The Music Section often touts the large number of braille music scores in its collection (20,000+). Without braille music transcribers, there would be no such scores.
Some of you may know or know about music transcribers and may even have made use of their skills. You should also know that these transcribers transcribe for everyone — from individuals, to schools, to colleges and universities, to the NLS Music Section. And you should further know that they are invaluable.
They also transcribe a wildly diverse range of music, because music itself is wildly diverse. We don’t know all the pieces and types of music that individual transcribers are working on, but here in the Music Section, for example, we are currently having transcribed some of the organ works of Jan Bender, a Dutch-born 20th century composer, not represented in our collection. Then there is the medium high voice version of 24 Italian Songs and Arias, a variety of songs from Broadway shows such as Chicago and Cabaret, not to mention the monster collection of modern music for many different instruments in the form of the third volume of the Norton Anthology of Western Music. We’ll be writing about that shortly in another post.
What is the transcriber’s process? He or she takes a piece of ink print sheet music (with its standard, graphical notation) and transcribes or translates it into the linear format of braille music notation. This requires the transcriber to know standard print music notation very well, and then, also know the braille music code. The current music braille code is from 1997. A new revision is expected in the fall of 2015.

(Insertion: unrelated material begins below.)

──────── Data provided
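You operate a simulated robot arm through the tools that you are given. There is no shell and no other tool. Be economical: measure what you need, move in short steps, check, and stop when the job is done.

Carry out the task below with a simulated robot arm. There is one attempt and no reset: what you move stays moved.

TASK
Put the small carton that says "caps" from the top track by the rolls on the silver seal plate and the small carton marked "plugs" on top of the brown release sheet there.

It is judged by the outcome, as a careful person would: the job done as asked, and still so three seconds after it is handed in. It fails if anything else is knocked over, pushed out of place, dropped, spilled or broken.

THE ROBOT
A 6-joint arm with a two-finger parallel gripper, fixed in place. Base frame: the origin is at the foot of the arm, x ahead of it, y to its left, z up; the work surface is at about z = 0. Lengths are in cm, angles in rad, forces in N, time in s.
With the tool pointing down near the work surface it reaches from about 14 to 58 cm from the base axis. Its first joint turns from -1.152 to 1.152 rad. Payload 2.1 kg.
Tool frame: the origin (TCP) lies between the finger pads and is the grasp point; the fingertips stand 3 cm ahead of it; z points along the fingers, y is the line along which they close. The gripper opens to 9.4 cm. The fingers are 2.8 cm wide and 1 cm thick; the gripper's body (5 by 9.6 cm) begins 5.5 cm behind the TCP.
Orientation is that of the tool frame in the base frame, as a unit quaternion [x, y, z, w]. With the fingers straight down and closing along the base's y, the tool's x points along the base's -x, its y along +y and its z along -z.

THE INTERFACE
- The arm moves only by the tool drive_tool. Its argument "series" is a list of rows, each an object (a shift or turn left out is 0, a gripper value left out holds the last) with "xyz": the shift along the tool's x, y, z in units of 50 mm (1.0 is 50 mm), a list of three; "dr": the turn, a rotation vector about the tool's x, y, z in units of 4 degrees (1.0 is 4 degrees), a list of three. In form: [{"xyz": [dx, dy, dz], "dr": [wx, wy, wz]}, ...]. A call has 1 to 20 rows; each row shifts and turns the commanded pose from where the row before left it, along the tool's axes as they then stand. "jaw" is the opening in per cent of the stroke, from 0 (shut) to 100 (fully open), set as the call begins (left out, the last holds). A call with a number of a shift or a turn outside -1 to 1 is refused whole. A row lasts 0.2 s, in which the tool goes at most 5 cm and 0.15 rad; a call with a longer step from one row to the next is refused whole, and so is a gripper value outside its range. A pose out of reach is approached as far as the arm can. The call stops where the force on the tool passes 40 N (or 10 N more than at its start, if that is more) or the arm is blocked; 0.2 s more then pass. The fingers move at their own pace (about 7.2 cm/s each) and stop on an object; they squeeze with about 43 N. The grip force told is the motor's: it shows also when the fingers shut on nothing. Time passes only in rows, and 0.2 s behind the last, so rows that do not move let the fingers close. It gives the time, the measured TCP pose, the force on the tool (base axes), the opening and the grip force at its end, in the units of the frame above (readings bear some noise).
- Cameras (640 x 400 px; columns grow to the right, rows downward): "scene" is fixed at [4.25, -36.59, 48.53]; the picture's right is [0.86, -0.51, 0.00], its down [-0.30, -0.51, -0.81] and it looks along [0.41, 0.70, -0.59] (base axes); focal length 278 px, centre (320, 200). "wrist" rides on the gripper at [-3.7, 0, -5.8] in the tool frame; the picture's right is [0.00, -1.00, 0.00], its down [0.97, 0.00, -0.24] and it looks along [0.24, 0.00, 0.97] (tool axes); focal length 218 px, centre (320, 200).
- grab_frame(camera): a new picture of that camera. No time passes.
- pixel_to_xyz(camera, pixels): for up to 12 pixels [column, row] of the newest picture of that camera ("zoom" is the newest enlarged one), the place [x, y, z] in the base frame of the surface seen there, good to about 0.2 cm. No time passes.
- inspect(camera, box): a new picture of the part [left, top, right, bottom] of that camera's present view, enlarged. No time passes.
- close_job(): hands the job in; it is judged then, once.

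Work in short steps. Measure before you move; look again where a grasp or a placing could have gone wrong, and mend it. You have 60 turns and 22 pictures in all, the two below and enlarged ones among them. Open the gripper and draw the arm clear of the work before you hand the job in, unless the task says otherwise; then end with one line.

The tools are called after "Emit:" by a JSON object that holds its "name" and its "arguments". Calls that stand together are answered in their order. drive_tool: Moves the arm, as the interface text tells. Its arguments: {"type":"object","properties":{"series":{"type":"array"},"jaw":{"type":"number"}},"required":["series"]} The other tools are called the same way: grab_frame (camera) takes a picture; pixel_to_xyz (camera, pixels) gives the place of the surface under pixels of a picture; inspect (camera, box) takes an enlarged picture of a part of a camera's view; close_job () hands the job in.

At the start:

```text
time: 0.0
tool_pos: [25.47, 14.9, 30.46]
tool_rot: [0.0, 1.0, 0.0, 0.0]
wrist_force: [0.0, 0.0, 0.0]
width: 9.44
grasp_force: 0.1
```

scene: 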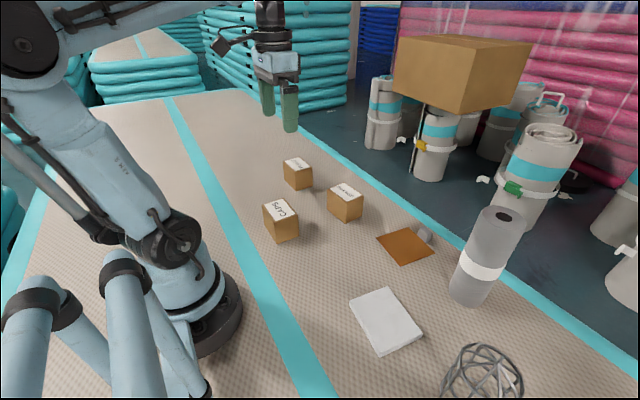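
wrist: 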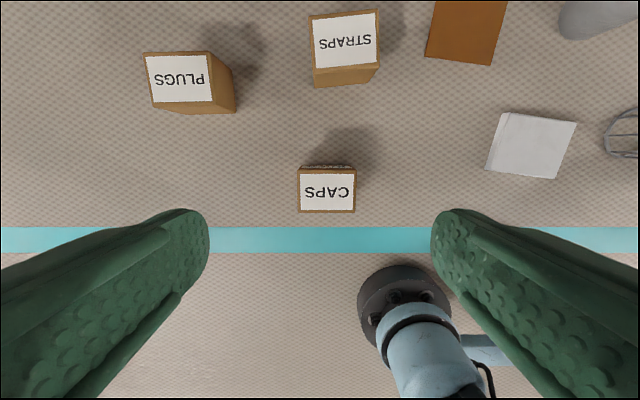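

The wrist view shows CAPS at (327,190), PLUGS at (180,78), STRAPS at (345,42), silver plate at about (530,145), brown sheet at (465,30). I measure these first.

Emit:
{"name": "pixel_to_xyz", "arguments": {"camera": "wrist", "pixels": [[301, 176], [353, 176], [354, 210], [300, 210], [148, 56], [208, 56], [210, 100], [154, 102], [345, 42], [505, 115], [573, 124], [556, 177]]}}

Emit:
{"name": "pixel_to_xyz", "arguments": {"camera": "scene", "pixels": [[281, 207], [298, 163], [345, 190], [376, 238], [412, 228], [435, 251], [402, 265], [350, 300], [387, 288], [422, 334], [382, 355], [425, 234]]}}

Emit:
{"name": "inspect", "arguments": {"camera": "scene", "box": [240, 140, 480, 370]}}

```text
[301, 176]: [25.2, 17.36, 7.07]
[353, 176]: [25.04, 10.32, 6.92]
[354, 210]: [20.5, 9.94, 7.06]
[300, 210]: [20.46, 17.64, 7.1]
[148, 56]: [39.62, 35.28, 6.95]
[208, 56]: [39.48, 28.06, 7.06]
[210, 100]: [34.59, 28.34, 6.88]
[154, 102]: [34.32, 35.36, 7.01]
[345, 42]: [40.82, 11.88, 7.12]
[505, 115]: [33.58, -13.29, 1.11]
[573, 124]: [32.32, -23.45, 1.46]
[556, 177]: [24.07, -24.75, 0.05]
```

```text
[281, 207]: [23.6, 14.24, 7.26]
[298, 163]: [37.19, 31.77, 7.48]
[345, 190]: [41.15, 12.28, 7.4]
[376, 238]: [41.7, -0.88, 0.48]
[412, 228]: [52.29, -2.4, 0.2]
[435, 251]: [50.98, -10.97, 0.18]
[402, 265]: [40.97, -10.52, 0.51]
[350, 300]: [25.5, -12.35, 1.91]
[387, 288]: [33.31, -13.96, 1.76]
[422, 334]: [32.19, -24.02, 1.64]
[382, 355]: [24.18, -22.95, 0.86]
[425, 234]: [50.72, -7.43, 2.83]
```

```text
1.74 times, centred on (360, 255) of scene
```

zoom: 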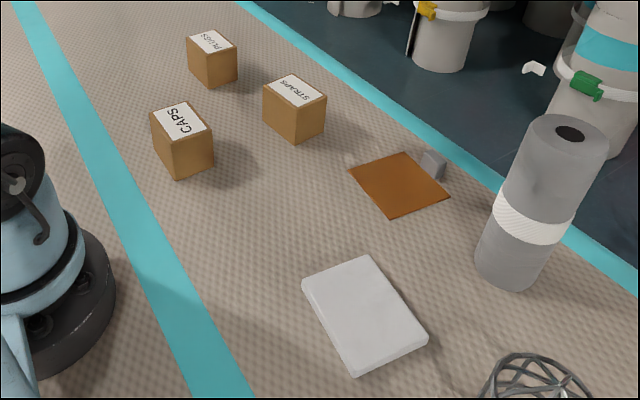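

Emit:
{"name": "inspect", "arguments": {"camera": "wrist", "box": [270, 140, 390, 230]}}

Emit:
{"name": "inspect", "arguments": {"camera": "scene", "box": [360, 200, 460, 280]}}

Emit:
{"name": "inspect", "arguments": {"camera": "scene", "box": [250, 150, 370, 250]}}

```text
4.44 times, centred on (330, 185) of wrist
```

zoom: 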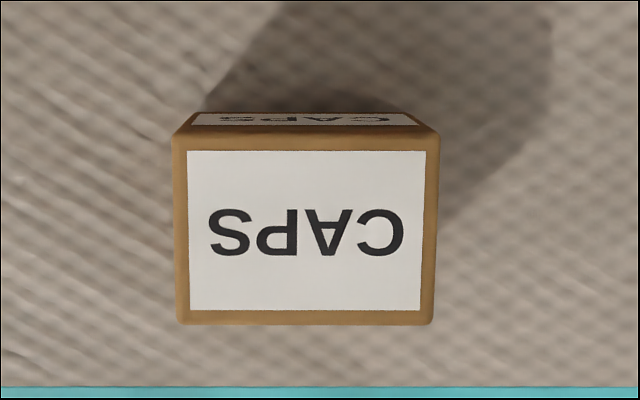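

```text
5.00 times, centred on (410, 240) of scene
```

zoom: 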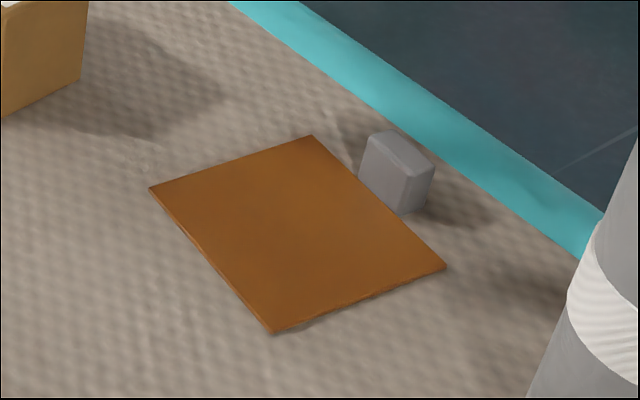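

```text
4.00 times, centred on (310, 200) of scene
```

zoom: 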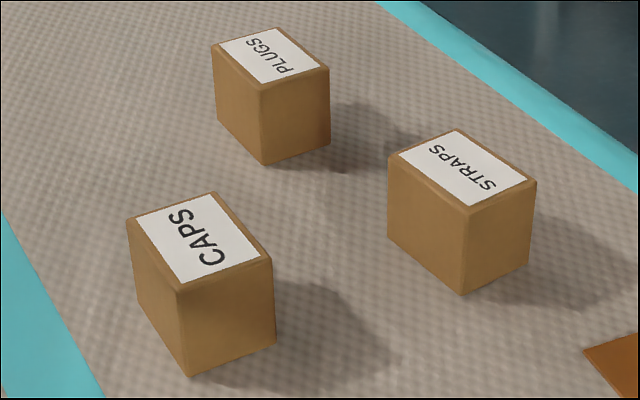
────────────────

In the American context, the Music Section uses only certified braille music transcribers. The certification process is two-part. First, the would-be transcriber must take and pass a course on literary braille transcription. This process and its costs are supported by the Library of Congress, free to any resident of the U.S. Once the literary course has been successfully passed, one may begin the braille music transcription course. The course is based on a two-volume work provided by the Library. Its first chapters are available and accessible at http://www.loc.gov/nls/music/degarmo-ch01-06.pdf. The student may work at his or her own pace. There is always room and need for more transcribers.
If you need a new transcription, any individual music student or musician may turn to one of the certified transcribers in order to request a transcription. The Music Section has a list of current transcribers that is available on the web [http://www.loc.gov/nls/music/circular4.html ] or a paper copy, print or braille, may be ordered from the Music Section (email@example.com or 800-424-8567, option 2).
Although there is a cost for transcription, the amount is arranged in negotiation with the transcriber and varies with each transcriber, depending also on the type and amount of work involved.
There are approximately 50 certified transcribers in the U.S. They are scattered from West to East, North to South. Some of them were trained in and practice in programs based in prisons. Some of the finest quality transcriptions originate from current or former members of these programs.
In short, it is a great and invaluable service that is provided by these transcribers. These words can hardly do them justice, but we wanted to try, while publicly acknowledging their work.